Like "Breaking Glass," these lyrics have a paranoid bent to them.  It seems to me to be a song about confusion and searching for meaning, finding some sort of connection only in "she" who is "moving to define" and has "messages for everyone" in "a world of light... she's gonna open our eyes up."  "She" might be "a woman's hips" or she may be inspiration or she might be music itself.  I don't really know, but I think they're evocative and fit the music perfectly.  I also think the song is more effective here, as a full-speed set closer, then where it sits on Remain In Light, in the middle of side one.

I lost interest with Talking Heads around the True Stories record in 1986, and I'd never loved them that much in the first place, so I spent years wondering why so many of my music friends spoke of them in hushed tones.  This live album has led me back to them with a vengeance, and now I'm a slobbering fan of the first four albums.  Props to my boy Quinn, who was always waaaaay ahead of me on this one.

That leads us, finally, to thread #3, which I'll call the Secret Weapon, or The Adrian Belew Factor.  Adrian Belew, the guitarist who first came to prominence in Frank Zappa's band, is on both of these albums.

Belew has had a truly astonishing career; check this out:

1977-1978-- Frank Zappa's band
1978-1979, 1990-- David Bowie's band
1979-1982-- Talking Heads
1981-Present-- King Crimson
1982-Present-- Solo Career (including top 40 hit "Oh Daddy")
1985-1989-- The Bears

and those are just the highlights.  Belew has played in four of the most admired bands in rock history, and can walk into just about any Starbucks without being recognized.  That's a great career.  And I think he's the secret ingredient that allowed me finally to find a way in to Bowie and Talking Heads' music.

It's undeniable that some people just simply and dramatically improve the projects they work on.  Throughout rock history, there are guys like Belew who sit just outside the spotlight but who are the straw that stirs the drink.  I think it's probable that what allowed me back into these artists' catalogs was my love for Belew's guitar.  Once you know he's in both bands, his tone in unmistakable on both of these tracks, and on the live Talking Heads clip, he's having so much fun and performing at such a high level that you can't help but love him.  Go to 5:18 and listen to his solo from there to the end-- it's completely original and thrilling (so original that the cameraman can't find him).  That's the great thing about being a lifelong music listener-- eventually, my path crossed with these terrific songs in the way that allowed me truly to hear them, and now I can pass them along to you.  it's a great lesson to remember: being a critical listener means not only having an opinion, but being willing to revisit it.

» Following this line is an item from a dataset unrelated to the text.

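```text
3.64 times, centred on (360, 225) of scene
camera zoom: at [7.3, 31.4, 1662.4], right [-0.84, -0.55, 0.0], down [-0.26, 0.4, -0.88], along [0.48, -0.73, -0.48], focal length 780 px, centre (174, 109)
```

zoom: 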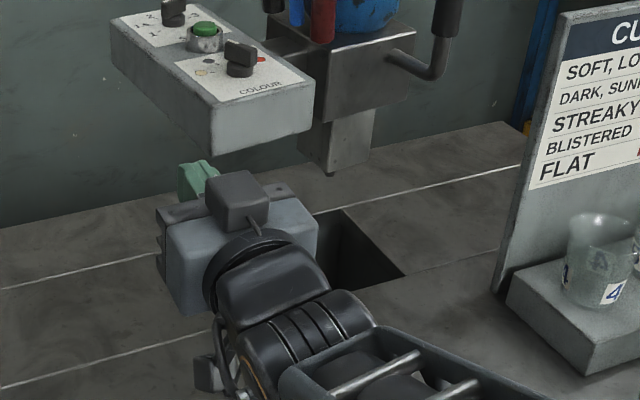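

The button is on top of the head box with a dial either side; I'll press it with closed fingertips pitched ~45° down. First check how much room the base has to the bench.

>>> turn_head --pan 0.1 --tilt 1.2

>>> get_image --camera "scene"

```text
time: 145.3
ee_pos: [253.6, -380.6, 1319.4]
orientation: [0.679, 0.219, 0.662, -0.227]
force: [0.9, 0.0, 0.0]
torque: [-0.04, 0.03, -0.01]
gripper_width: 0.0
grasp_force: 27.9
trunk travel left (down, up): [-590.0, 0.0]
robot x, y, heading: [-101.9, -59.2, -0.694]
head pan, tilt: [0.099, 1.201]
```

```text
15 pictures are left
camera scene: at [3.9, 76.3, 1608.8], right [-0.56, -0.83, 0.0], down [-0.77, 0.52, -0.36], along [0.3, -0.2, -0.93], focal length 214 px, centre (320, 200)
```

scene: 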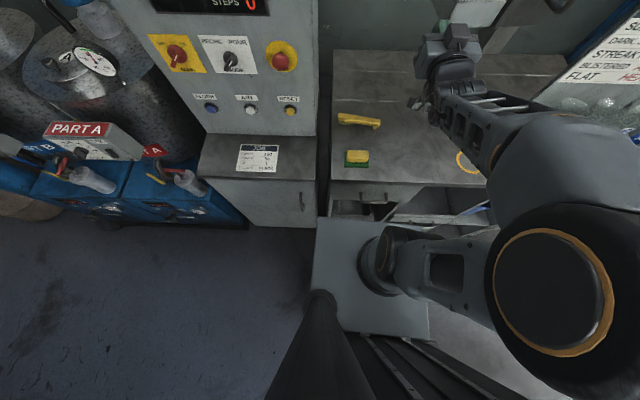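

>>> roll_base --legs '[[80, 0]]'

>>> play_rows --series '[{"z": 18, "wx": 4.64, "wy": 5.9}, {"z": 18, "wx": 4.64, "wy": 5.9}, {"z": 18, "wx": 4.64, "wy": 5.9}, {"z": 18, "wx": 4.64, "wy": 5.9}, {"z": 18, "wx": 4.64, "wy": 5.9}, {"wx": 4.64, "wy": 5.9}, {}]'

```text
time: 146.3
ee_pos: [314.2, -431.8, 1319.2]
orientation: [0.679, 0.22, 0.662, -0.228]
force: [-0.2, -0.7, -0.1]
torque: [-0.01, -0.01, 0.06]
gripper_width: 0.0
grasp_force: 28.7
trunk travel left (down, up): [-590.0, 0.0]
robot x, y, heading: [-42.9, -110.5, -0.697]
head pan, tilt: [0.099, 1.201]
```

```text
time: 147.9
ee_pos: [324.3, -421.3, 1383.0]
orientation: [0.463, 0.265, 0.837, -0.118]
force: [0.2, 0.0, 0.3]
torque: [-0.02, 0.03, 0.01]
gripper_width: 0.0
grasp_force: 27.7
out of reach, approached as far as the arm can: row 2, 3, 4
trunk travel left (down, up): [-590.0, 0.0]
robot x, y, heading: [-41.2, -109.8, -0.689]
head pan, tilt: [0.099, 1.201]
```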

So today's nominations for the comment section are:

1) Recommendations for live albums worth owning.
2) Most unsung heroes of rock 'n' roll.

Have a great MLK weekend.  See you on the other side.

David Bowie (studio version):

Talking Heads (live version 1980):
The whole concert is on YouTube-- it's one my favorite things to watch.


  1. These are great calls. I'm in a Talking Heads renaissance as well, driven by Stop Making Sense and the kid's chapter book The Strange Journey of Edward Tulane. I've read the book to the girls 3 times already and it's probably Georgia's favorite book. Total masterwork of children;s lit. Anyhow, it's the story of a china rabbit that gets lost, has many adventures and eventually gets to go home. I've cried each time we finish the book!

    Anyhow, after I read it the first time I just started humming "Home, it's where I want to be but I guess I'm already there" even though I hadn't listened to a talking heads record since around 1989. I added the song to my iphone mix and now the girls regularly request "the Edward Tulane song" on our morning drive to school. This is a welcome break from the Michael Jackson mania that has ruled since his passing and has also led me to rediscover more of their back catalogue. Agree on the guitar sound/parts. Really, really good.

  2. For me, there's a live album that falls squarely into the fifth category. And, I'm in the trust tree, right? Up in the nest? No judging? UB40 live in Moscow. That was my introduction to reggae, which I can now see owes more to 80s Brit pop than to Marley, but I listened to that CD a lot in 9th grade. That and Otis Redding. I was definitely slightly schizo. (I fully expect to be ridiculed for any UB40 mention on this blog- Jeff, do you even have any UB40 in this collection?).

    Next live album that was on heavy rotation was Sting's Bright On The Night. The size of his ego is matched by the strength of those songs and the talent of his band: Darryl Jones (there's a guy who's had an amazing career), Omar Hakim, Kenny Kirkland and Branford Marsalis.

    Never spent much time with Bowie or Talking Heads. I know more about them than I do about their music, key tracks aside. My favorite thing Bowie-related, truthfully, is the Flight of The Conchords bit about him.

    I had a chance to meet David Byrne when I was living in NYC. A friend who worked for Nat Geo was producing a documentary about Brazilian music, and she asked if I would be the "sound guy" for the interview with David Byrne. It took place in someone's apartment on the upper westside, overlooking the Hudson. It was one of those crazy hot and humid summer days in NYC, and Byrne showed up on his bicycle, said he'd ridden up from Chelsea or Tribeca. He was drenched. He brought his own makeup and had to show me how to use the mic I'd borrowed. I remember him being very polite and...weird, but as soon as the camera was rolling he transformed, totally charismatic. When the interview was over, he handed me the clip-on mic, weird Bryne reappeared, grabbed his bike and got in the elevator. Precisely how I would have imagined the afternoon going.

  3. The 20K list is classified, I'm afraid. I did see UB40 on the Rat In The Kitchen tour, and they were, hands down, one of the worst live acts I've ever seen. I left after about 20 minutes, driven to the parking lot out of sheer bewildered boredom. The Moscow crowd must have been more inspiring than Merriweather Post Pavilion. Totally agree with you about Bring On The Night-- terrific record.